▶ Brief: Restate the complete material exactly.

....

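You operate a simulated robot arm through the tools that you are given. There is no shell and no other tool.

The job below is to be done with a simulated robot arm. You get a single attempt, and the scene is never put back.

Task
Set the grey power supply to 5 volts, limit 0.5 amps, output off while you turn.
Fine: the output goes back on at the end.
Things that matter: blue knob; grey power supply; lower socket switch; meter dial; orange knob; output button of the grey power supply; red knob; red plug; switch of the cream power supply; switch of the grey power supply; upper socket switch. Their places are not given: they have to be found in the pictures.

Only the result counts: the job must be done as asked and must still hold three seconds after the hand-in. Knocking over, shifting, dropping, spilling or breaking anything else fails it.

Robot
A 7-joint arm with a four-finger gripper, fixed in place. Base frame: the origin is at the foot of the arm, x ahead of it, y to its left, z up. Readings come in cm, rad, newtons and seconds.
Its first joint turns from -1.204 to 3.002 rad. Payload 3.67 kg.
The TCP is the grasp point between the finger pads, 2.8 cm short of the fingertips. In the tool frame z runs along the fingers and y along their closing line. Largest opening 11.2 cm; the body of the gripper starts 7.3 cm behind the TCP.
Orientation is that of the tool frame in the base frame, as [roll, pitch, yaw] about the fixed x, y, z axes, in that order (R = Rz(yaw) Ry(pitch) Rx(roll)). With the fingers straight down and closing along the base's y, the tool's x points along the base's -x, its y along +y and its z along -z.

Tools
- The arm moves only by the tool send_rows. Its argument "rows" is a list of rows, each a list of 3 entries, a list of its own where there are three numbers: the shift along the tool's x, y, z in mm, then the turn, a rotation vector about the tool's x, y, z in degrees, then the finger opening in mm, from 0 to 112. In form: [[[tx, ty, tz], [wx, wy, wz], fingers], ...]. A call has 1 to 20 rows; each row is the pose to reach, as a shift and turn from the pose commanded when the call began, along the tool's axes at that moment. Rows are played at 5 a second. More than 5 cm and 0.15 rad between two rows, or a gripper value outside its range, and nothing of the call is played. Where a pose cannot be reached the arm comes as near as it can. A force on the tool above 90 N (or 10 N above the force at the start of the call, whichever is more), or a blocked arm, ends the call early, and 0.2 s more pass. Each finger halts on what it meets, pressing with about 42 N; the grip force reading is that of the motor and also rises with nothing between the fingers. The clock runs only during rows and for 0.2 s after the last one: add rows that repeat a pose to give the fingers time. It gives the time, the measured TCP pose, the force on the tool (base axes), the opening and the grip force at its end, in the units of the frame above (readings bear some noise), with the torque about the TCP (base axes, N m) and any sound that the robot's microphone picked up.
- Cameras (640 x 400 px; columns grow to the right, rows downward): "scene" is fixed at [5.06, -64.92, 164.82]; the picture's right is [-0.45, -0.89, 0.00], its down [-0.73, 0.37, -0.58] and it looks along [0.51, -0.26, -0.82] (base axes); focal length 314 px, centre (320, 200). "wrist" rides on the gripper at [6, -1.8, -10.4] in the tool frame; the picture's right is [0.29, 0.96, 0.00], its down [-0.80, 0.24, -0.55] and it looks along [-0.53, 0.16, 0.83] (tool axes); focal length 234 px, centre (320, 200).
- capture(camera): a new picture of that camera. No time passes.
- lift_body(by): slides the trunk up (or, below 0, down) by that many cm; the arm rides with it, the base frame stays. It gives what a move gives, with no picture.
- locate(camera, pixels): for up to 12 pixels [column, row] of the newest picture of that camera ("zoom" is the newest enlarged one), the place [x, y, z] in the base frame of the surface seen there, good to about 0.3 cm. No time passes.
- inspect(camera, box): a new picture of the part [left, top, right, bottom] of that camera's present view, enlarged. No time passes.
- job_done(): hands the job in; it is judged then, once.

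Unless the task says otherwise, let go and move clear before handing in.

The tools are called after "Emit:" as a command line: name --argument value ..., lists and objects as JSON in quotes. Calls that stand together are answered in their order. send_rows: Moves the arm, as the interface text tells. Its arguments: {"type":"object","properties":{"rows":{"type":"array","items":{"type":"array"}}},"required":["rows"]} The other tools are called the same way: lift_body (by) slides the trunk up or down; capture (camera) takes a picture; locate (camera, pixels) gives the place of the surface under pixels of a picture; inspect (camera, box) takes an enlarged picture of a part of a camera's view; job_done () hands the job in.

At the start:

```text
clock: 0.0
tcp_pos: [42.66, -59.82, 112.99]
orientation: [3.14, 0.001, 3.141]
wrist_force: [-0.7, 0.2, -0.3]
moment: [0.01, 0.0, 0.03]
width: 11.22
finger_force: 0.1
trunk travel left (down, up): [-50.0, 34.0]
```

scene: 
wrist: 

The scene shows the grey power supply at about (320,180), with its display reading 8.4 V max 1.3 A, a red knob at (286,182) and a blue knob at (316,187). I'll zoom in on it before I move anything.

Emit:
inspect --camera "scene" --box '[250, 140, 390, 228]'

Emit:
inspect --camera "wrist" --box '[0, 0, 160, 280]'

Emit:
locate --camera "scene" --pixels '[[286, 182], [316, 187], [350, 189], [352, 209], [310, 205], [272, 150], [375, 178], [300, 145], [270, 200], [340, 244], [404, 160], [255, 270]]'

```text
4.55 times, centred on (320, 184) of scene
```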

....

▶ The result:
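You operate a simulated robot arm through the tools that you are given. There is no shell and no other tool.

The job below is to be done with a simulated robot arm. You get a single attempt, and the scene is never put back.

Task
Set the grey power supply to 5 volts, limit 0.5 amps, output off while you turn.
Fine: the output goes back on at the end.
Things that matter: blue knob; grey power supply; lower socket switch; meter dial; orange knob; output button of the grey power supply; red knob; red plug; switch of the cream power supply; switch of the grey power supply; upper socket switch. Their places are not given: they have to be found in the pictures.

Only the result counts: the job must be done as asked and must still hold three seconds after the hand-in. Knocking over, shifting, dropping, spilling or breaking anything else fails it.

Robot
A 7-joint arm with a four-finger gripper, fixed in place. Base frame: the origin is at the foot of the arm, x ahead of it, y to its left, z up. Readings come in cm, rad, newtons and seconds.
Its first joint turns from -1.204 to 3.002 rad. Payload 3.67 kg.
The TCP is the grasp point between the finger pads, 2.8 cm short of the fingertips. In the tool frame z runs along the fingers and y along their closing line. Largest opening 11.2 cm; the body of the gripper starts 7.3 cm behind the TCP.
Orientation is that of the tool frame in the base frame, as [roll, pitch, yaw] about the fixed x, y, z axes, in that order (R = Rz(yaw) Ry(pitch) Rx(roll)). With the fingers straight down and closing along the base's y, the tool's x points along the base's -x, its y along +y and its z along -z.

Tools
- The arm moves only by the tool send_rows. Its argument "rows" is a list of rows, each a list of 3 entries, a list of its own where there are three numbers: the shift along the tool's x, y, z in mm, then the turn, a rotation vector about the tool's x, y, z in degrees, then the finger opening in mm, from 0 to 112. In form: [[[tx, ty, tz], [wx, wy, wz], fingers], ...]. A call has 1 to 20 rows; each row is the pose to reach, as a shift and turn from the pose commanded when the call began, along the tool's axes at that moment. Rows are played at 5 a second. More than 5 cm and 0.15 rad between two rows, or a gripper value outside its range, and nothing of the call is played. Where a pose cannot be reached the arm comes as near as it can. A force on the tool above 90 N (or 10 N above the force at the start of the call, whichever is more), or a blocked arm, ends the call early, and 0.2 s more pass. Each finger halts on what it meets, pressing with about 42 N; the grip force reading is that of the motor and also rises with nothing between the fingers. The clock runs only during rows and for 0.2 s after the last one: add rows that repeat a pose to give the fingers time. It gives the time, the measured TCP pose, the force on the tool (base axes), the opening and the grip force at its end, in the units of the frame above (readings bear some noise), with the torque about the TCP (base axes, N m) and any sound that the robot's microphone picked up.
- Cameras (640 x 400 px; columns grow to the right, rows downward): "scene" is fixed at [5.06, -64.92, 164.82]; the picture's right is [-0.45, -0.89, 0.00], its down [-0.73, 0.37, -0.58] and it looks along [0.51, -0.26, -0.82] (base axes); focal length 314 px, centre (320, 200). "wrist" rides on the gripper at [6, -1.8, -10.4] in the tool frame; the picture's right is [0.29, 0.96, 0.00], its down [-0.80, 0.24, -0.55] and it looks along [-0.53, 0.16, 0.83] (tool axes); focal length 234 px, centre (320, 200).
- capture(camera): a new picture of that camera. No time passes.
- lift_body(by): slides the trunk up (or, below 0, down) by that many cm; the arm rides with it, the base frame stays. It gives what a move gives, with no picture.
- locate(camera, pixels): for up to 12 pixels [column, row] of the newest picture of that camera ("zoom" is the newest enlarged one), the place [x, y, z] in the base frame of the surface seen there, good to about 0.3 cm. No time passes.
- inspect(camera, box): a new picture of the part [left, top, right, bottom] of that camera's present view, enlarged. No time passes.
- job_done(): hands the job in; it is judged then, once.

Unless the task says otherwise, let go and move clear before handing in.

The tools are called after "Emit:" as a command line: name --argument value ..., lists and objects as JSON in quotes. Calls that stand together are answered in their order. send_rows: Moves the arm, as the interface text tells. Its arguments: {"type":"object","properties":{"rows":{"type":"array","items":{"type":"array"}}},"required":["rows"]} The other tools are called the same way: lift_body (by) slides the trunk up or down; capture (camera) takes a picture; locate (camera, pixels) gives the place of the surface under pixels of a picture; inspect (camera, box) takes an enlarged picture of a part of a camera's view; job_done () hands the job in.

At the start:

```text
clock: 0.0
tcp_pos: [42.66, -59.82, 112.99]
orientation: [3.14, 0.001, 3.141]
wrist_force: [-0.7, 0.2, -0.3]
moment: [0.01, 0.0, 0.03]
width: 11.22
finger_force: 0.1
trunk travel left (down, up): [-50.0, 34.0]
```

scene: 
wrist: 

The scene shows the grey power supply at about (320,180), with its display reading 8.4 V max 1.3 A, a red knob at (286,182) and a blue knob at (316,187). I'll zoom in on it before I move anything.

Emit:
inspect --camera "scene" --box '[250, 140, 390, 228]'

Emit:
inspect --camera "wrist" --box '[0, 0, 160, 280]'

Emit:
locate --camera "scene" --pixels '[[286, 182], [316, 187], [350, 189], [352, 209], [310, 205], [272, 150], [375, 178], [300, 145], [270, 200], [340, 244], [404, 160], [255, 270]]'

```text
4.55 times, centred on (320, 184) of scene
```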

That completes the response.